Afin de réaliser ce raccordement, il a été nécessaire d’installer, depuis le poste de transformation EDF 225/90 kV de « La Pierrette », une liaison souterraine constituée de 3 câbles unipolaires d’une longueur de 2.300 mètres. Un poste de livraison et de transformation, dénommé « Ilot », comprenant un sectionneur de ligne, une cellule d’arrivée munie d’un disjoncteur et un transformateur, a été également installé sur les terrains de la société Cerestar France.
Aux termes de l’article 3 de la convention de raccordement de 1986, la limite de propriété des ouvrages d’Electricité de France dans le nouveau poste « Ilot » a été fixée « sur les sorties des têtes de câbles 90 kV à l’arrivée dans le poste de réception et de transformation, y compris les boîtes d’extrémité ».
A la fin des années 1990, la société Cerestar France a conclu un contrat d’achat de vapeur avec la société Flandres Energies, en vue de l’installation et l’exploitation sur ses terrains d’une usine de cogénération.
La puissance de l’installation étant supérieure à 40 MW, la société Flandres Energies a bénéficié, le 3 décembre 1998, d’une dérogation de la DRIRE Nord-Pas-de-Calais pour le raccordement de la centrale de production au réseau électrique 90 kV (au lieu de 225 kV). Pour réaliser ce raccordement, un jeu de barres 90 kV, financé par la société Flandres Energies, a été construit par RTE après une décision de la DRIRE Nord-Pas-de-Calais, du 1er février 2000, portant approbation et autorisation d’exécution et précisant que l’ouvrage projeté serait incorporé dans la concession du RAG (partie en trait épais du schéma présenté ci-dessous).
Compte tenu de cette nouvelle configuration, RTE a adressé à la société Cerestar France un projet de convention de raccordement, en date du 2 octobre 2000, qui modifie notamment la limite de propriété, en stipulant que « les ouvrages de raccordement […] feront partie de la concession du RAG jusqu’à la limite de propriété.

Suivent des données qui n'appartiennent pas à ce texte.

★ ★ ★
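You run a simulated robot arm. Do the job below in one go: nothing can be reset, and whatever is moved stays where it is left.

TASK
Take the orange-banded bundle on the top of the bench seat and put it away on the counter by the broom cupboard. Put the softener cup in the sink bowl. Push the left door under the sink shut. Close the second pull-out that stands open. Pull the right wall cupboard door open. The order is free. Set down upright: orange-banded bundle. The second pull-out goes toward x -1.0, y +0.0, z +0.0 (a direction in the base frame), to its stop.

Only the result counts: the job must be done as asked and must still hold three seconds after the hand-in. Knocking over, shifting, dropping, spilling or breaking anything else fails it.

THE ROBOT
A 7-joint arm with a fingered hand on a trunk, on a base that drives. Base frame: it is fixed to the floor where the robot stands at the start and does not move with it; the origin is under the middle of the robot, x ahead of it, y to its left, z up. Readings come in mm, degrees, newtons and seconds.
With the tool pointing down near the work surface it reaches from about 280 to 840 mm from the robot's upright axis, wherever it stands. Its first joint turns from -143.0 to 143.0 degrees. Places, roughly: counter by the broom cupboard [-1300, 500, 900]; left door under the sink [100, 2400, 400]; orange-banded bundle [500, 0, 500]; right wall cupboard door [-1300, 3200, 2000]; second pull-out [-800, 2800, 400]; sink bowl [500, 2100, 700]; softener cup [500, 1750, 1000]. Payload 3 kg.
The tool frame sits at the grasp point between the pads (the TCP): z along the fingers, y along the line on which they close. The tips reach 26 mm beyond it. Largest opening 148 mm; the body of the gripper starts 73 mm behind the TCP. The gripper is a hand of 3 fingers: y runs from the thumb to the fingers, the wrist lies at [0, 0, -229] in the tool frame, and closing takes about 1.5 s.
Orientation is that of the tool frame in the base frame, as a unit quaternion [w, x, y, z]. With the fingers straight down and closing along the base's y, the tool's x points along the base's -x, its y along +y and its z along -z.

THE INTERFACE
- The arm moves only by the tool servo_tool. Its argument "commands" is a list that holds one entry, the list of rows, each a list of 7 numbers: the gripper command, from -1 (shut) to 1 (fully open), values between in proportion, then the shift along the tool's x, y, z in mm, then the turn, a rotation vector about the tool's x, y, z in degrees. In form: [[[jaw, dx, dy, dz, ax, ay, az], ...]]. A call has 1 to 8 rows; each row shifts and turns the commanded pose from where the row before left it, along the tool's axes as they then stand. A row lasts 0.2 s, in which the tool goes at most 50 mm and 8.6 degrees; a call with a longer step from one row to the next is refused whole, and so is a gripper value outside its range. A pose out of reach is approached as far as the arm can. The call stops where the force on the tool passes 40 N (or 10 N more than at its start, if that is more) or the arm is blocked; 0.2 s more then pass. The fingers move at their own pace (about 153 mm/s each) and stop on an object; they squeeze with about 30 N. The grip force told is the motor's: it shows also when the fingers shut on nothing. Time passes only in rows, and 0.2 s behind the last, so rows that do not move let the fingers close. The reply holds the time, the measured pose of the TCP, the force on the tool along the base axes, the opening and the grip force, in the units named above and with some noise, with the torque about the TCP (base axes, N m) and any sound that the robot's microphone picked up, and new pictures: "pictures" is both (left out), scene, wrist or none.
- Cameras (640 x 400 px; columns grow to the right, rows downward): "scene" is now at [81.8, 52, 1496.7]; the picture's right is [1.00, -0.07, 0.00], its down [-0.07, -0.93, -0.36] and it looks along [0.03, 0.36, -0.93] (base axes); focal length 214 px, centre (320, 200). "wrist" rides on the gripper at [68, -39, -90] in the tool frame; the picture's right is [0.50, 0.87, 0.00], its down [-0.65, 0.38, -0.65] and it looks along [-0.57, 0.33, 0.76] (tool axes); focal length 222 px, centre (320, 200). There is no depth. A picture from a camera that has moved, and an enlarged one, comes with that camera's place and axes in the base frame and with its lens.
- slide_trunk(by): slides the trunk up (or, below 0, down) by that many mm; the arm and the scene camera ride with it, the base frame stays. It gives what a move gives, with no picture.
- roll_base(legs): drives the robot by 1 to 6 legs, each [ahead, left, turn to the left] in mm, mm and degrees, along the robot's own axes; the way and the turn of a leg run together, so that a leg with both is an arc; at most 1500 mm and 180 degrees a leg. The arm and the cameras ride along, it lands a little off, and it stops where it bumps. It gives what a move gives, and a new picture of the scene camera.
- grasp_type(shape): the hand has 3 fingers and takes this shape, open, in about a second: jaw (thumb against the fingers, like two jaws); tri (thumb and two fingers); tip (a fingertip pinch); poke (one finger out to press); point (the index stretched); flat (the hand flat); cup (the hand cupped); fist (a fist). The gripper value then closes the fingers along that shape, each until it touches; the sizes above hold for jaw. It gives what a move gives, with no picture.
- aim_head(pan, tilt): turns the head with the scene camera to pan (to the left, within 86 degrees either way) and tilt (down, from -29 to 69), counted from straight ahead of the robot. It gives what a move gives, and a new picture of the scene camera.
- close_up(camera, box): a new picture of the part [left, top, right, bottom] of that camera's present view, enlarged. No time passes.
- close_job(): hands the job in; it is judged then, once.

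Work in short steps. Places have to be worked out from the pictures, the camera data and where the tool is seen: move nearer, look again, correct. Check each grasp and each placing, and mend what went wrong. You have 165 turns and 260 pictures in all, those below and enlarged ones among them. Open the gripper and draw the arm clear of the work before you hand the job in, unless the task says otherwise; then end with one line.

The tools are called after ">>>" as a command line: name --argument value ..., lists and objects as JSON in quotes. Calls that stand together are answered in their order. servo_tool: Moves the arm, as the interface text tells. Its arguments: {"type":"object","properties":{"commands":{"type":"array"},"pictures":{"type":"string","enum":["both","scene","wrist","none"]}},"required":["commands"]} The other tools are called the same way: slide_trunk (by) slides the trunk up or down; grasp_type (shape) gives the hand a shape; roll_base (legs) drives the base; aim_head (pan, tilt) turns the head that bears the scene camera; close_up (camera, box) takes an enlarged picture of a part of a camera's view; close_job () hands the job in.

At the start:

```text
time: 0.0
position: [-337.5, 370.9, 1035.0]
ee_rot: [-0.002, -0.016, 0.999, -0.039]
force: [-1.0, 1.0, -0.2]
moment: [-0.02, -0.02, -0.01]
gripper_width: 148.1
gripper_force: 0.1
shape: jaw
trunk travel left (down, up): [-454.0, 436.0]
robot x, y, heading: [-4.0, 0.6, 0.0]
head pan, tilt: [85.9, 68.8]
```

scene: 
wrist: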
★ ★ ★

Celle-ci sera située : - en HTB : au poste d’ILOT sur les bornes de raccordement amont des sectionneurs têtes de ligne 90 kV de la cellule CERESTAR, (les plages de raccordement de ces bornes étant la propriété de CERESTAR, les cosses de raccordement vers le jeu de barres étant propriété de RTE) […] ». La société Cerestar France a refusé de signer cette nouvelle convention de raccordement.

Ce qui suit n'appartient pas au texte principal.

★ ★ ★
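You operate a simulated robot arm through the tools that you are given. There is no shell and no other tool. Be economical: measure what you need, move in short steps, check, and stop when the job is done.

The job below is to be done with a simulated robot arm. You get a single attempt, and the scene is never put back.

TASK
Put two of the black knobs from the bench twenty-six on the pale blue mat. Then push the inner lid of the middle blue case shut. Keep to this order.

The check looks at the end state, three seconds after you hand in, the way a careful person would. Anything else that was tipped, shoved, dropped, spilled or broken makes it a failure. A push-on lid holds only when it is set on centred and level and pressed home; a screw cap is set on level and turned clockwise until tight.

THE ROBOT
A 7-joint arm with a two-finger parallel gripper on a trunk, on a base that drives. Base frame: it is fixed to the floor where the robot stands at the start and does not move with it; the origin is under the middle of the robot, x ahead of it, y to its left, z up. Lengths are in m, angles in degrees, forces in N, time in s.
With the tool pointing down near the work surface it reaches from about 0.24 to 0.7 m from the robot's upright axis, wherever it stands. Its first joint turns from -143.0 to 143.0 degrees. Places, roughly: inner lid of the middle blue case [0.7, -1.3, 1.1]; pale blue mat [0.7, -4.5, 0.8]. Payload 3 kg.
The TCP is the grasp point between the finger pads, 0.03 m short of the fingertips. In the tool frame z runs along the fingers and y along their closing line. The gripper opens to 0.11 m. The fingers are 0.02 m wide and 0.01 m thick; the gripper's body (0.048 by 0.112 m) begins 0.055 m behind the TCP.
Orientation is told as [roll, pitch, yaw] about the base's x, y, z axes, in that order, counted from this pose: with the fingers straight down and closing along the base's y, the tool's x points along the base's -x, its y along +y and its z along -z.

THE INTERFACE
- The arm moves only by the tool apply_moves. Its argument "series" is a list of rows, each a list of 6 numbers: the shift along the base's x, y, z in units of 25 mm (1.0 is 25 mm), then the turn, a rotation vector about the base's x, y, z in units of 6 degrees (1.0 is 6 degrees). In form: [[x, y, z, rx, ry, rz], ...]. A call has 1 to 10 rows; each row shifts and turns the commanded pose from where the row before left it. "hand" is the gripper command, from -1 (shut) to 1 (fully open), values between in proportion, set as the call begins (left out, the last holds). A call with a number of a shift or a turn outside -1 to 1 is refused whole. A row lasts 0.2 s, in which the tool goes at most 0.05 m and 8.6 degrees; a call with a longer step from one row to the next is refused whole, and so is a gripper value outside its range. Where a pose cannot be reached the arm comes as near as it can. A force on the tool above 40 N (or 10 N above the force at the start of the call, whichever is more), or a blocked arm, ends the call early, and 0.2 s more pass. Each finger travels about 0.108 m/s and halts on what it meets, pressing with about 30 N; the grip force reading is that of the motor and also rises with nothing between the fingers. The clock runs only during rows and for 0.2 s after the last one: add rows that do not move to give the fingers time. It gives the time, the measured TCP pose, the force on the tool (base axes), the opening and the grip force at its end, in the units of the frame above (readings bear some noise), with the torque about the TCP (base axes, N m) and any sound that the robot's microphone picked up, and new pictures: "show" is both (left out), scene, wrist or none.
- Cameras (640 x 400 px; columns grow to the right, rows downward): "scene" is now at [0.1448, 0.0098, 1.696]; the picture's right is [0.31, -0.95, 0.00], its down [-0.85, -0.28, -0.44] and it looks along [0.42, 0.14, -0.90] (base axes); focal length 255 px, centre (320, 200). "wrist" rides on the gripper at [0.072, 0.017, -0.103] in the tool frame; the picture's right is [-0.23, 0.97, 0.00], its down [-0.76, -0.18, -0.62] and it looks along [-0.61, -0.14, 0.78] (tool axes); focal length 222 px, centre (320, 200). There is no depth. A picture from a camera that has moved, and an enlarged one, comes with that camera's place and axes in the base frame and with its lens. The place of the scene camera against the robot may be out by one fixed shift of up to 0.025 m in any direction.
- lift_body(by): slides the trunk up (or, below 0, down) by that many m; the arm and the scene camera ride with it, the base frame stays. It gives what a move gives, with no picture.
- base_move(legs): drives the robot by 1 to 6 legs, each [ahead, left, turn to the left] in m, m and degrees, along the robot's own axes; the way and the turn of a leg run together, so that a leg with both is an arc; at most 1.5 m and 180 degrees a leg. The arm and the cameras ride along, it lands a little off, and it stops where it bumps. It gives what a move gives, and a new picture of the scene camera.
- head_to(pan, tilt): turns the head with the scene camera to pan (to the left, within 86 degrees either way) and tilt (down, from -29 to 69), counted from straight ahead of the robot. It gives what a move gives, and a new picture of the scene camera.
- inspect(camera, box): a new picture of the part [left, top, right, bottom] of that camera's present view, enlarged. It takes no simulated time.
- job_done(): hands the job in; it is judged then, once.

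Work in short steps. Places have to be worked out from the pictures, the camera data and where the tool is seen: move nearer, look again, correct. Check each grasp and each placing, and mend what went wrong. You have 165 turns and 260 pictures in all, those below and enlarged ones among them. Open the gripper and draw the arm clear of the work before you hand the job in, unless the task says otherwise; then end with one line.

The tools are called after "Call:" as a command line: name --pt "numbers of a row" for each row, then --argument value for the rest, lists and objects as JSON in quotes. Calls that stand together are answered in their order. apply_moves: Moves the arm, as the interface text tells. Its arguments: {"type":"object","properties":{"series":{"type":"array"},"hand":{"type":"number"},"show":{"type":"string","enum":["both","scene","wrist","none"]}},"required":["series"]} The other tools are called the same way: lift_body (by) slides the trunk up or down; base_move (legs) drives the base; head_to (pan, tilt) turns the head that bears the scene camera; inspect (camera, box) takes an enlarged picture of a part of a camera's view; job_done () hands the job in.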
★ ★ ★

Une consigne d’exploitation et un contrat de mise à disposition de l’énergie électrique (MADE), prenant en compte la nouvelle limite de propriété, ont néanmoins été signés respectivement les 22 juin et 8 novembre 2000 par la société Cerestar France.
En novembre 2002, la société Cerestar France a refusé de signer le contrat d’accès au réseau de transport (CART), qui lui était proposé par RTE.

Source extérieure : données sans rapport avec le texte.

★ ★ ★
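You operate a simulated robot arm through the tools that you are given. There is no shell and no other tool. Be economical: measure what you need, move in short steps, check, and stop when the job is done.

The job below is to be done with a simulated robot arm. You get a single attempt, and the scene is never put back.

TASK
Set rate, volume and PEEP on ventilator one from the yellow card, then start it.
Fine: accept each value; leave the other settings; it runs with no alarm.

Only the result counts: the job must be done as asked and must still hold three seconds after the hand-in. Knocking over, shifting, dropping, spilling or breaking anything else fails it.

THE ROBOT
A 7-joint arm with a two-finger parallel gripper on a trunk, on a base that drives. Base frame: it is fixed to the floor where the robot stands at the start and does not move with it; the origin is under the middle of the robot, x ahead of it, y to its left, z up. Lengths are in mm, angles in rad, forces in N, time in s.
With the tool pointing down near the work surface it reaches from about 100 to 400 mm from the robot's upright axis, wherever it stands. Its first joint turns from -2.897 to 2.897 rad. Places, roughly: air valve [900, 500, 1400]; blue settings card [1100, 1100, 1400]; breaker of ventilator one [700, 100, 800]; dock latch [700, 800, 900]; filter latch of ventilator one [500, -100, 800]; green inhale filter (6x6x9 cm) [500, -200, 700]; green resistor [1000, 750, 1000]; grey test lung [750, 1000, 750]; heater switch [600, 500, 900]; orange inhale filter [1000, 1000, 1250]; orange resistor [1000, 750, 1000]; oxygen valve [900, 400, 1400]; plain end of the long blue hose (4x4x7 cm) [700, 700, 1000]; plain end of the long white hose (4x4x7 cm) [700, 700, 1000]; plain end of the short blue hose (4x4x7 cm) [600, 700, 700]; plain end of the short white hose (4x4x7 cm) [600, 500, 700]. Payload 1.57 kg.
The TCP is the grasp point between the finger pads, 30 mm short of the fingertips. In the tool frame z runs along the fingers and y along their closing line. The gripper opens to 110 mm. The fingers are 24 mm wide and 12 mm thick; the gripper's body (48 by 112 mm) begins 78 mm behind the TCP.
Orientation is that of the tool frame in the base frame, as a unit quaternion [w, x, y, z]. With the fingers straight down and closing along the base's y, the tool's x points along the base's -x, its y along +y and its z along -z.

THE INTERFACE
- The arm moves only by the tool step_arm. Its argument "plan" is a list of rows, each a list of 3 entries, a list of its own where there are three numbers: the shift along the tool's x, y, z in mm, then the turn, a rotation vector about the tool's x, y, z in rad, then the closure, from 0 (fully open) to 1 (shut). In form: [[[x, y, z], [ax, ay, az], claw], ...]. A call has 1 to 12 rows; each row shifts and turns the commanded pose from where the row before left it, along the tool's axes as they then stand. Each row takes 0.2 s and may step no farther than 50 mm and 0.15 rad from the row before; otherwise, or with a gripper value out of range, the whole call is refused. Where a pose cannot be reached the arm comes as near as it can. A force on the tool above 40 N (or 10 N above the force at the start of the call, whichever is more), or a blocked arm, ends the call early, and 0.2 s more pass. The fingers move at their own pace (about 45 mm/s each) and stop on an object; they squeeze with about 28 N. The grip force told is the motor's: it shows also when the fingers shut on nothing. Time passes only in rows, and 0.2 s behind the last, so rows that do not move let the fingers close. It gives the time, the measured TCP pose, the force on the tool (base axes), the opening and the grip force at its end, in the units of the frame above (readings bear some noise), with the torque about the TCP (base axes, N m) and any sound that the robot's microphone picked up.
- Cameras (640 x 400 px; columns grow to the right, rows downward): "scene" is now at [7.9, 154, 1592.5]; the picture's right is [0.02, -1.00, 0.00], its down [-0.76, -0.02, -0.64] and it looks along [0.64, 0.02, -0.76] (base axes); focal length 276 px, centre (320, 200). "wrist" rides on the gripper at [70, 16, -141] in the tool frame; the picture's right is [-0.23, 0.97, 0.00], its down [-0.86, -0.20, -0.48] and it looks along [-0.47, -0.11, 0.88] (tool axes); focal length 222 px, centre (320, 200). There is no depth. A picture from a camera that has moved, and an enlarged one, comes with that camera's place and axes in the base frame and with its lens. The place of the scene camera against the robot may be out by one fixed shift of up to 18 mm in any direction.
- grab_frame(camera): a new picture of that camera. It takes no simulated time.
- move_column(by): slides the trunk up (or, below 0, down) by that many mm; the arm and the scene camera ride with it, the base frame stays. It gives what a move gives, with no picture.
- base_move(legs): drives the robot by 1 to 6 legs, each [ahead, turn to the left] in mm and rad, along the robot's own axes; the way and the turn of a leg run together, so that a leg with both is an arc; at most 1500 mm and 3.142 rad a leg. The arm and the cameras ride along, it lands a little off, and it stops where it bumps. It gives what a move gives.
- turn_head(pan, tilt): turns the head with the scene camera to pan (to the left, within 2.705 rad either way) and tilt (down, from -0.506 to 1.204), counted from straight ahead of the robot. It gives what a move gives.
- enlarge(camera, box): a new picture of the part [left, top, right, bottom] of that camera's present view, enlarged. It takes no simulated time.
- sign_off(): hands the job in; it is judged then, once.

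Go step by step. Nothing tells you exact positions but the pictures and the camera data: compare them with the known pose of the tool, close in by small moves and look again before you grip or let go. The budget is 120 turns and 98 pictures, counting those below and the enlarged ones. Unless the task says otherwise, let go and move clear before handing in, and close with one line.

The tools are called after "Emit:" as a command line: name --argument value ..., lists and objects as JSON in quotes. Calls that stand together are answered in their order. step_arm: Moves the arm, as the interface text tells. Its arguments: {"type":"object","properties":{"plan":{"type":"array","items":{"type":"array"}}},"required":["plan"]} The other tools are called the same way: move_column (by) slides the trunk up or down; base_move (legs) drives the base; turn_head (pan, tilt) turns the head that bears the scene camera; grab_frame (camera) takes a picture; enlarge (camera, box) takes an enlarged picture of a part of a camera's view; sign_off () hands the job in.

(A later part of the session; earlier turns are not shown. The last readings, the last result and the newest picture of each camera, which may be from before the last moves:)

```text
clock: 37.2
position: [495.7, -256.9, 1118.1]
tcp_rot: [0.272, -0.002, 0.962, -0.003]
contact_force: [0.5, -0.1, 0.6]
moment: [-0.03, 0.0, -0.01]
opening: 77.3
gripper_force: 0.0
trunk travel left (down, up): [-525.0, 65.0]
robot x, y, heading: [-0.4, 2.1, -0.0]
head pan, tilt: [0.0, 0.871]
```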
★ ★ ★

A partir du mois de novembre 2003, elle a décidé de ne pas régler l’intégralité des factures d’accès au réseau et a déduit de ces factures l’énergie injectée par l’usine de cogénération.
Malgré deux mises en demeure adressées par RTE à la société Cerestar France, les 12 janvier et 25 février 2004, celle-ci ne s’est pas acquittée du solde des factures en cause.
Sur le respect du contradictoire :
Aux termes de l’article 13 du règlement intérieur de la Commission de régulation de l’énergie, « si le délai le permet, l’échange entre les parties se poursuit jusqu’à la date d’envoi des convocations de la commission qui délibèrera sur la demande ».
Il résulte de ces dispositions que la procédure d’instruction écrite des demandes de règlement de différend s’achève à la date d’envoi des convocations à la séance publique de la Commission de régulation de l’énergie, au cours de laquelle le débat contradictoire se poursuit oralement.
Les pièces produites au dossier après le 17 mai 2004, date d’envoi des convocations à la séance de la Commission de régulation de l’énergie, doivent, dès lors, être écartées.
Sur la compétence de la Commission de régulation de l’énergie :
Aux termes de l’article 38 de la loi n° 2000-108 du 10 février 2000 modifiée, « en cas de différend entre les gestionnaires et les utilisateurs des réseaux publics de transport ou de distribution d’électricité […] lié à l’accès auxdits réseaux […] ou à leur utilisation, notamment en cas de refus d’accès ou de désaccord sur la conclusion, l’interprétation ou l’exécution des contrats et protocole visés […] à l’article 23 de la présente loi […], la Commission de régulation de l’énergie peut être saisie par l’une ou l’autre des parties. […] Sa décision est motivée et précise les conditions d’ordre technique et financier de règlement du différend ».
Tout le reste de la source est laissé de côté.